High lignin content in GM Soya resulting in stem splitting under high ambient temperatures.

Poor expression of the EPSPS transgene in a certain variety of GM Soya resulting in low tolerance to glyphosate and resultant crop losses.

(See ‘Yellowing of soybean leaves may be result of several factors’, in Forrest Rose 22^nd August 2001; can be found on
 http://agebb.missouri.edu/news/queries/showcur.idc?story_num=1298&iln=390 ).)

GM food:  Potential health problems

Disruption of host gene function may produce an increase in known toxins or the generation of new toxins.

Rats fed on GM potatoes containing a snowdrop insecticide (GNA) producing gene suffered a weakened immune system, impairment to the development of the internal organs and gut lesions.

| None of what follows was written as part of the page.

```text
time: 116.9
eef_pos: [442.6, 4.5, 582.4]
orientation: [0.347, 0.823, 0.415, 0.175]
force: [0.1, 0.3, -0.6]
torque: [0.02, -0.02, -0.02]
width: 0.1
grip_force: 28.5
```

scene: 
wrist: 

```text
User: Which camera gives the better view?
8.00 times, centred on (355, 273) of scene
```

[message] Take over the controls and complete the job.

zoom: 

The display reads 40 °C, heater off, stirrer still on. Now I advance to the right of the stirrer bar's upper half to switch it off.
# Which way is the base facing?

(S.W.B. Ewen og A. Pusztai,  ‘Effects of diets containing genetically modified potatoes expressing Galanthus nivalis lectin on rat small intestine’, in The Lancet 354 (1999), pp. 1353-1354.)

Mice fed GM potatoes containing the bacterial Bt toxin gene developed intestinal lesions.

(N.H. Fares og A.K. El-Sayed, ‘Fine structural changes in the ileum of mice fed on endotoxin-treated potatoes and transgenic potatoes’, in Natural Toxins 6 (1998), pp. 219-233.)

A combination of novel toxin production and inadequate purification in the manufacture of the natural amino acid dietary supplement L-tryptophan from GM bacteria and taken as a sleeping aid and antidepressant, seems to be the cause of a novel disease-eosinophilia-myalgia syndrome - EMS (USA, July - December 1989). [ The total epidemic cases have been estimated at 5,000 - 10,000. ~1500 permanent disabilities; 38 deaths to date].

(See: A.N. Mayeno, F. Lin, C.S. Foote, D.A. Loegering, M.M. Ames, C.W. Hedberg og G.J. Gleich,  ‘Characterization of “peak E” a novel amino acid associated with eosinophilia-myalgia syndrome’, in Science 250 (1990), pp. 1707-1708. See also: T.J. Simat, K.K. Kleeberg, B. Muller og A. Sierts, ‘Synthesis, formation, and occurrence of contaminants in biotechnologically manufactured L-tryptophan’, in Advanced Experimental Medical Biology 467 (1999), pp. 469-480.)